Search The Line of Best Fit
Search The Line of Best Fit

Ten Fold finds Yaya Bey delving further into bite-sized R&B fantasies

"Ten Fold"

Release date: 10 May 2024
Yaya Bey Ten Fold cover
08 May 2024, 09:00 Written by Noah Barker

Yaya Bey makes it work.

Melody tripping in between vocal registers as if she’s being conducted by a child with a music aversion? Smooth as butter. Tracks trimmed down passed the bare necessities of song structure? Let’s make them free-flowing vignettes. General lack of instrumental cohesion across the record? No, there’s not. Toxic relationships keeping you down? Actually – fuck ‘em. It’s resolutely clear from the breathtaking opening moments of the record to its coast down into denouement that those people are not our problem to fix.
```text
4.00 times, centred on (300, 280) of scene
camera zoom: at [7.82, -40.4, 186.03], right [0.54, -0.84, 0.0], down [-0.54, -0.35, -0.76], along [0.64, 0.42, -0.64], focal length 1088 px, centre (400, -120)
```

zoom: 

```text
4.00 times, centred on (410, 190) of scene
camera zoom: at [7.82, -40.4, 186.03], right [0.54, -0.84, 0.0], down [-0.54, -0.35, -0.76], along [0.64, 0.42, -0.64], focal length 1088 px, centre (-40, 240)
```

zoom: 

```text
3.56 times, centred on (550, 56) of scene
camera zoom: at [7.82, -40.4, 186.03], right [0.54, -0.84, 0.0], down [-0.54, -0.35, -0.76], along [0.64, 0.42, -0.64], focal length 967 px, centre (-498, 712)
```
Everything else, according to Bey, is a matter of remaining inflexible.

The record progresses like a flow chart of memories and affirmations, each of them sultry and introspective; it’s the sound of missing a city bus on a rainy day, but enjoying the long walk afterwards. Bey may be utilizing an instrumental palette apt to be accused of mishmashing and needless juxtaposing, but her technique is more refined than that critique.

Her sense of production and tracklist flow are twin flames; the opening tracks of the record have a gloriously uneasy sense of beginning, but more in terms of knowing that newness only comes with some past receding. She also engages in the dwindling art of ending a record when it is released, with moments of finality, as opposed to deluxe versions released the week after plaguing the music sphere like auditory DLCs.

A groove to Bey is not straightforward so much as it is a winding country road taken out by an EF5 tornado; a four-to-the-floor dance groove is a luxury the warped BPMs of this record can afford but withholds for maximum effect. More often than others would give the time of day, Bey works the macro scale for rhythmic, emotional, and narrative payoff. A beat drop or narrative penny drop may not arrive in every interlude and interstitial moment, but as pianos coast the record away as cathartically as it arrived, something was learned somewhere.

To a subdued fault, the record is holistic, with fractures taken as individual tracks; it’s an odd-couple pairing, juxtaposing genres with the expectation a long game or method will present itself. It does, if not only emotionally. Again, this is Bey’s talent as an instrumental storyteller; genres are sequenced and held for their parts, yet respected like caged animals. Organs are the sound of the beginning, pianos of a demise; a dance groove is the motion of the middle, and forthright attitudes are evergreen. She’s a voice for all environments, a chameleon turning the world around it a different shade.